** begin COLLECTED DATA **

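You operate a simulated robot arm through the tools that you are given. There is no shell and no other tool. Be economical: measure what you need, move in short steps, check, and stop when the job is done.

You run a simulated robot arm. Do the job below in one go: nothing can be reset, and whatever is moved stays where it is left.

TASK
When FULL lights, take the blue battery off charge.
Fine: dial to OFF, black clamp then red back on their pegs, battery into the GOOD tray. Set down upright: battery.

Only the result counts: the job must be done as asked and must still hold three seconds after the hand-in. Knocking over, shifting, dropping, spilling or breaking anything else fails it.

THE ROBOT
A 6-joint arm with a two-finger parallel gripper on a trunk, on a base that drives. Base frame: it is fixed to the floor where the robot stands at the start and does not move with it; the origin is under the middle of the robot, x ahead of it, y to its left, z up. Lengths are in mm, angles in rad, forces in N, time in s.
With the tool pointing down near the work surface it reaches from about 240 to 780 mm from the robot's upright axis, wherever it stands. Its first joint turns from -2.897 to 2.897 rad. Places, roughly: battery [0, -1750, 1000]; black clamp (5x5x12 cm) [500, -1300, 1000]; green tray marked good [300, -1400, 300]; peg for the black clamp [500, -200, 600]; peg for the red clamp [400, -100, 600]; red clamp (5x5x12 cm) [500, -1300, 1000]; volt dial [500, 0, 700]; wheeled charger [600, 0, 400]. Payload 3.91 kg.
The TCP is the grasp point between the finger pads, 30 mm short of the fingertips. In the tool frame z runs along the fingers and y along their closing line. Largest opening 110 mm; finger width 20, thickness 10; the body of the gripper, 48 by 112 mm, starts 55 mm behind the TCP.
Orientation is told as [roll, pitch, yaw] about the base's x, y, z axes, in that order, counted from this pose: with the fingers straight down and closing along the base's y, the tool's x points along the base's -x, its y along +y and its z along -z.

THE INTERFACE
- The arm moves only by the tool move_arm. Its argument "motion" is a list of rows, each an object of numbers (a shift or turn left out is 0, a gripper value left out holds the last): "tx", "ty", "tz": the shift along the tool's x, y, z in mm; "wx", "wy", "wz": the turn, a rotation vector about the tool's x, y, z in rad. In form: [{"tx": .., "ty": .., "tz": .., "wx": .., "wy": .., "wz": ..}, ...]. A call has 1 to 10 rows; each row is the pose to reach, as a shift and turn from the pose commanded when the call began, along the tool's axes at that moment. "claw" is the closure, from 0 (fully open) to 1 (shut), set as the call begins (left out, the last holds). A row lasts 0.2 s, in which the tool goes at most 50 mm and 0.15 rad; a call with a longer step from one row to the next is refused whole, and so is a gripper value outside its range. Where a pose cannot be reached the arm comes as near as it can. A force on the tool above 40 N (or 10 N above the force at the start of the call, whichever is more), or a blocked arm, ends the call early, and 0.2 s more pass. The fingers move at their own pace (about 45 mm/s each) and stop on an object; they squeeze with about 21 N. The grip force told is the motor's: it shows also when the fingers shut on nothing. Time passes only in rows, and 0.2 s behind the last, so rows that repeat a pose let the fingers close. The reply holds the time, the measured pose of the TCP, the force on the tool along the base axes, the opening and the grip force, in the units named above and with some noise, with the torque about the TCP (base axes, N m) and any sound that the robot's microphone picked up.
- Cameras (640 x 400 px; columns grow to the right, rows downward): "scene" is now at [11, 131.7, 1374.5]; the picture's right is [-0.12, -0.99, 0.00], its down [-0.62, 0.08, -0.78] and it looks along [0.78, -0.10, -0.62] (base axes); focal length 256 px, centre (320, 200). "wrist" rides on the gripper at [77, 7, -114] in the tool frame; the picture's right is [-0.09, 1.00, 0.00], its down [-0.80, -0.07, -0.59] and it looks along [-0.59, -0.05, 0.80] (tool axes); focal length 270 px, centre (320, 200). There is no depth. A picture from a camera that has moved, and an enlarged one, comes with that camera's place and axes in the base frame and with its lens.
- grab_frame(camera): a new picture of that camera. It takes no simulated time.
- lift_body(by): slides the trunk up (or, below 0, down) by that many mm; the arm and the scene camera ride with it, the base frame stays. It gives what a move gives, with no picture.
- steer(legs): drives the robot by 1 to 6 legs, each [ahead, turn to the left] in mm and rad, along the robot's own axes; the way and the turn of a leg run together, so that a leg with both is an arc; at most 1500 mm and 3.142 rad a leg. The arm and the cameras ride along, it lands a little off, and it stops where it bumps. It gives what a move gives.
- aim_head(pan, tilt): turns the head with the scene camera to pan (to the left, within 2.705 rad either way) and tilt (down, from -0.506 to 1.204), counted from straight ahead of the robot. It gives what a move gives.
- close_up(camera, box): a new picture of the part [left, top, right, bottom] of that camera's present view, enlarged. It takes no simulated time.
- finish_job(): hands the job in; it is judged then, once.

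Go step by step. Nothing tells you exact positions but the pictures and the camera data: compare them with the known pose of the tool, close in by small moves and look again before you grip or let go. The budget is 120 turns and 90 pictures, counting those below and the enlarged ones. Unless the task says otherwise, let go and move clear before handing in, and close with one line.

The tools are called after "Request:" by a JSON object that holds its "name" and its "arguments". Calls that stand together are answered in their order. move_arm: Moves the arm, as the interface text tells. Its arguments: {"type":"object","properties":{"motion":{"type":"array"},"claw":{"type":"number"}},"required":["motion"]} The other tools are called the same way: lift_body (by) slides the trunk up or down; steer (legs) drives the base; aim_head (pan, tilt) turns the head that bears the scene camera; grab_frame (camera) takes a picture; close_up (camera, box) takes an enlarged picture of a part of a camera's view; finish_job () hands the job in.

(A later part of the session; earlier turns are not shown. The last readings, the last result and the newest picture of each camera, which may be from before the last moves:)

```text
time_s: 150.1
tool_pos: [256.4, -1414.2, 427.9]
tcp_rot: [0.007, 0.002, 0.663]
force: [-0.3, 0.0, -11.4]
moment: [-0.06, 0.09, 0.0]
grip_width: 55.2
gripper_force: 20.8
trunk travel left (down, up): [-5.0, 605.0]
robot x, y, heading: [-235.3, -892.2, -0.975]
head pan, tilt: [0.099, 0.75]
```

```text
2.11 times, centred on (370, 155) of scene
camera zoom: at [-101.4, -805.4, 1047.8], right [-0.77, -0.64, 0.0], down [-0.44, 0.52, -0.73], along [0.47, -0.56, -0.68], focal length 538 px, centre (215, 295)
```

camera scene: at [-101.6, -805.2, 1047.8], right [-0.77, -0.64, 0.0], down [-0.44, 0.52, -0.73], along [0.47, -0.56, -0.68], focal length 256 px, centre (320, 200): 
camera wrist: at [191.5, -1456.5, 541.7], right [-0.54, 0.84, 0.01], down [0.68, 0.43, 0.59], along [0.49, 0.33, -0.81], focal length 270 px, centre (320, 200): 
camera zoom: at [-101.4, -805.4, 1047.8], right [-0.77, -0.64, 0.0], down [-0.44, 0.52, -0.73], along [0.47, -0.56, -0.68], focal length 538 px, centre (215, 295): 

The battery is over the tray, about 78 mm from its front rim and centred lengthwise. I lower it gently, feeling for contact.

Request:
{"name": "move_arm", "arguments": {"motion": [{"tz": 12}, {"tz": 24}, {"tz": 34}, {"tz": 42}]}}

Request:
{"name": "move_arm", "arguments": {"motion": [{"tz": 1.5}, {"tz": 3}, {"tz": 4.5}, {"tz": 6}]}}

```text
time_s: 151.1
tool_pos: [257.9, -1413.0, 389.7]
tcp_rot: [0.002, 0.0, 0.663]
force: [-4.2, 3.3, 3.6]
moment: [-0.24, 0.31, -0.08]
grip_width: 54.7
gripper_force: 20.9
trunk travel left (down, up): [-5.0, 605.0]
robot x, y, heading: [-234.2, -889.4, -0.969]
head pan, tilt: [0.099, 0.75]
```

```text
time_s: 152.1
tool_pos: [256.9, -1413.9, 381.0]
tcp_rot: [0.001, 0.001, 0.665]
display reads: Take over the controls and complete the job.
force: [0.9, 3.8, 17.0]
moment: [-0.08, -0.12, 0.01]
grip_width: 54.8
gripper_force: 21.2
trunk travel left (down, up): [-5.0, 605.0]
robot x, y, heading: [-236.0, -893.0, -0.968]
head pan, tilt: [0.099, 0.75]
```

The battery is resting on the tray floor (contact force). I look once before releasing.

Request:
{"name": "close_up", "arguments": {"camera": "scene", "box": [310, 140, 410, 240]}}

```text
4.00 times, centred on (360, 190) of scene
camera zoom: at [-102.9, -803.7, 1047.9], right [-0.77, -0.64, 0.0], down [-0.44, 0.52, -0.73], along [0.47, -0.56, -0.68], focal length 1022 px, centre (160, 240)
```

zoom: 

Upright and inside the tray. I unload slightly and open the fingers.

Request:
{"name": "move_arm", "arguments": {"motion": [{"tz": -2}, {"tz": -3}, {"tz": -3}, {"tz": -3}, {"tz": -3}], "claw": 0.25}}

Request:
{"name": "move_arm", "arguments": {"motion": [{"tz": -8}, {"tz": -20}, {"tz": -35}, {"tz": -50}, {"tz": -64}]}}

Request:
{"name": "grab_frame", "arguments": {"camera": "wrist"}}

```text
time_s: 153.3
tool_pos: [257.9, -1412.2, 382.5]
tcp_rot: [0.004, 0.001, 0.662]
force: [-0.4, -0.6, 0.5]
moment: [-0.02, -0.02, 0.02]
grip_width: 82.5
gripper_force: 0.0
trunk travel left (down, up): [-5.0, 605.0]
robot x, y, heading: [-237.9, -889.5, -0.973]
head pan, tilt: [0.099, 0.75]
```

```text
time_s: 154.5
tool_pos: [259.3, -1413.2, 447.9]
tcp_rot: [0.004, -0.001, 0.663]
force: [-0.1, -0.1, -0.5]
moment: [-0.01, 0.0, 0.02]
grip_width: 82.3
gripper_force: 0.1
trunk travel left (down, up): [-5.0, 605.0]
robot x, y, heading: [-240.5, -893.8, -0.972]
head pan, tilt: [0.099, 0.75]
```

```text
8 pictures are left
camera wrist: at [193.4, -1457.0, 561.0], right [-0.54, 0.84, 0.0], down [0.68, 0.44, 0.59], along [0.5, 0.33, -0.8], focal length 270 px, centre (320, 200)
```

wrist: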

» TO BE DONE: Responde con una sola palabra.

** end COLLECTED DATA **

» TO BE DONE: Find the word "view" and list each line it appears in.

» FINAL ANSWER:
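- close_up(camera, box): a new picture of the part [left, top, right, bottom] of that camera's present view, enlarged. It takes no simulated time.
The tools are called after "Request:" by a JSON object that holds its "name" and its "arguments". Calls that stand together are answered in their order. move_arm: Moves the arm, as the interface text tells. Its arguments: {"type":"object","properties":{"motion":{"type":"array"},"claw":{"type":"number"}},"required":["motion"]} The other tools are called the same way: lift_body (by) slides the trunk up or down; steer (legs) drives the base; aim_head (pan, tilt) turns the head that bears the scene camera; grab_frame (camera) takes a picture; close_up (camera, box) takes an enlarged picture of a part of a camera's view; finish_job () hands the job in.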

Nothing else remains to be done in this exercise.